The race to November is on, and President Obama is launching a new ad campaign, trying to score votes by blasting Mitt Romney and his tenure as the head of Bain Capital, a private equity firm.
“Bain capital was the majority owner. They were responsible. Mitt Romney was deeply involved in the influence that he exercised over these companies. They made as much money off it as they could, and they closed it down, they filed for bankruptcy without any concern for the families in the communities. Like a vampire. Came in and sucked the life out of us. It was like watching an old friend bleed to death.”
Calling this ad an attack is, if anything, an understatement. Even prominent Democrats are coming out against it for being over the top.
But it does raise some interesting questions.

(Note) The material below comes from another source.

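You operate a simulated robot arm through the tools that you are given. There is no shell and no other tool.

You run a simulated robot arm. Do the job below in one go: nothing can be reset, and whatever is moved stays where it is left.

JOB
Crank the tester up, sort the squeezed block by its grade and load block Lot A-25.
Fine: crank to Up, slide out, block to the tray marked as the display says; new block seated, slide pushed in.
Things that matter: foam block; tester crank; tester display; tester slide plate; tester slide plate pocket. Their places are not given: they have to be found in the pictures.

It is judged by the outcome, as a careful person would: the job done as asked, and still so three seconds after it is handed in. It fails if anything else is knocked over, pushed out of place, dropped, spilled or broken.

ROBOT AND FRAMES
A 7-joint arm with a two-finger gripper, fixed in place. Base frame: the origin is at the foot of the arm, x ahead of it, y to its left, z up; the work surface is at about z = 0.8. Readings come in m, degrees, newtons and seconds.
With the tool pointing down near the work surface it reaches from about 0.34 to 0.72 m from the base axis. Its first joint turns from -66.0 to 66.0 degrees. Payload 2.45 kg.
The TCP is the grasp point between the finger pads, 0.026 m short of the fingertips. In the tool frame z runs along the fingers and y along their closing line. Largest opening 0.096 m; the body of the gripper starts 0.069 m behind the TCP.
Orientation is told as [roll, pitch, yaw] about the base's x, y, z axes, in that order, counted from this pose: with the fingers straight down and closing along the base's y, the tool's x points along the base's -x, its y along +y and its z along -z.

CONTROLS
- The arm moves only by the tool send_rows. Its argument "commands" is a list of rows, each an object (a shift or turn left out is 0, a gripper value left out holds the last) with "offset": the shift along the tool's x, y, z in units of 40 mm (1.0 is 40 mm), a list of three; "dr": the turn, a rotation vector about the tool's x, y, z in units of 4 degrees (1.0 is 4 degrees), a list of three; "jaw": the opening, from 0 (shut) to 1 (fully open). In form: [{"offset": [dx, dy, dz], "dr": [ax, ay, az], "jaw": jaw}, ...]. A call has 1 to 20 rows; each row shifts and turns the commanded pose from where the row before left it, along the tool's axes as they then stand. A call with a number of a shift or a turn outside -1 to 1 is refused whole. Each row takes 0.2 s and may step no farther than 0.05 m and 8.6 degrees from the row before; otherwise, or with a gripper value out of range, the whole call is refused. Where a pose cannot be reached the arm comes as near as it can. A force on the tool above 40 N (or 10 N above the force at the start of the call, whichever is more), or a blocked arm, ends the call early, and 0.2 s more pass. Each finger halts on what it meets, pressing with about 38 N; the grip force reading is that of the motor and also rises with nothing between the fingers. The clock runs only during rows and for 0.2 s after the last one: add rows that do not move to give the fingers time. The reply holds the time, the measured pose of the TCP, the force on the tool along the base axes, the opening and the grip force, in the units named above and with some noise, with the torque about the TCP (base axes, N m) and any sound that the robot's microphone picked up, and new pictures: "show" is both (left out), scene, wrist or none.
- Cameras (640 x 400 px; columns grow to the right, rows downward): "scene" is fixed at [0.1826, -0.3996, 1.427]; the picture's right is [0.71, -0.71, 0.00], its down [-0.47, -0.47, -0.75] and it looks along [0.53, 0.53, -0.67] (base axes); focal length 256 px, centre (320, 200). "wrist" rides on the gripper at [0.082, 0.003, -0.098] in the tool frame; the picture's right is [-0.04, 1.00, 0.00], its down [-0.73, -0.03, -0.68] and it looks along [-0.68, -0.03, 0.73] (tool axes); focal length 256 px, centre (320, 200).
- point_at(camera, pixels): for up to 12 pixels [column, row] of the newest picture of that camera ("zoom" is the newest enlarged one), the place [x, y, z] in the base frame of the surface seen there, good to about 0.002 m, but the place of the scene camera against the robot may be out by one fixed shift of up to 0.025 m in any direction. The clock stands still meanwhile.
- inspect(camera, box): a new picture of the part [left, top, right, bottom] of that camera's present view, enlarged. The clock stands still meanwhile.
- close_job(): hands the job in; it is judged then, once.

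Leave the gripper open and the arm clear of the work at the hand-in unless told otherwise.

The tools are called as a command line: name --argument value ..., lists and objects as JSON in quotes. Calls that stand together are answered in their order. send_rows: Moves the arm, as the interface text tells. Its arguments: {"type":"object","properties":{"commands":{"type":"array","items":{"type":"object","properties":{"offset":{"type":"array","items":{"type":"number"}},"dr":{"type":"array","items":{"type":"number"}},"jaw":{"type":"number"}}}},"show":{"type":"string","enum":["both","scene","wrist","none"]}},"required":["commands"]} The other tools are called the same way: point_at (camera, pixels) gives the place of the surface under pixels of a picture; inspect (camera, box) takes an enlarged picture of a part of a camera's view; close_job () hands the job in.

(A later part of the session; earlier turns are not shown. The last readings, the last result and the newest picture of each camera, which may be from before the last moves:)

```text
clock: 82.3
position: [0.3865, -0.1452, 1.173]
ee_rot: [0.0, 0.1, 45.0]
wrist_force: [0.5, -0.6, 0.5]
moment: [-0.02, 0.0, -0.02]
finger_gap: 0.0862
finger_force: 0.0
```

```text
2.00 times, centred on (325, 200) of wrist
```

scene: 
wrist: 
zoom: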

Is Bain or private equity investing in general morally bankrupt? Is Romney a corporate raider more ruthless than Wall Street?
To answer that, you first have to understand what private equity is -- which the critics clearly don't.
Private-equity firms look for companies that have lost value. They buy those companies, and then invest more in them. That means everything from new strategy to new equipment to new paint on the walls. That investment costs more money, and usually that leads to borrowing, but that's funding the company could never have gotten on its own.
Consider Axle Tech - a manufacturer in Michigan that supplies our soldiers in Afghanistan. The Carlyle Group took over the company in 2005. With their backing, Axle Tech was able to double both production and employment.
Likewise the "victims" of Bain were out of favor and performing poorly. Which is to say, if Bain hadn't come along these companies might have closed their doors and shut down entirely. Not a recipe for job gains.
What about the charge Bain was a hit and run investor - in it for a quick buck?
Not if you look at the facts. The Wall Street Journal analyzed 77 of the companies Bain invested in - their relationship lasted as long as eight years.
That ain't short term to me.
Look, the real critics of private equity seem to believe these failing companies would have been better off struggling along on their own.
But doesn't it make more sense to turn a business around, rather than watching them hang on by their fingernails and hoping things get better? That's really what the critics are talking about. Wishing, hoping, and waiting.
Now the charge private equity firms fire people is true. Often the first out the door though is senior management. And if the company is dying, everyone's losing their job anyway. But if the firm is successful, more people are hired.
Even the federal government knew they had to slim down the automakers when they bailed them out three years ago, pressuring them to trim their bloated dealership networks. Slashing thousands of jobs.
It is fair to look at how well Bain performed - 22 percent of its investments went belly up.
But the firm also launched Staples, Dominos Pizza and Sports Authority.
Today those companies employ a total of nearly 116,000 people. And Bain investors tripled their money.
Other companies that have benefitted from private equity investors include a couple you might have heard of: GNC, Burger King, and HCA.
So was Bain greedy? Maybe.
Ruthless -- well -- in their quest for profits, yes.
But many people benefitted from their efforts. In other words, companies like Bain do more good than harm.
Not to mention: It's tough for the President to be too hard on so-called "vulture capitalists." after all, he took three and a half million dollars from private equity executives in the last election. And you can bet he'd like even more this time around.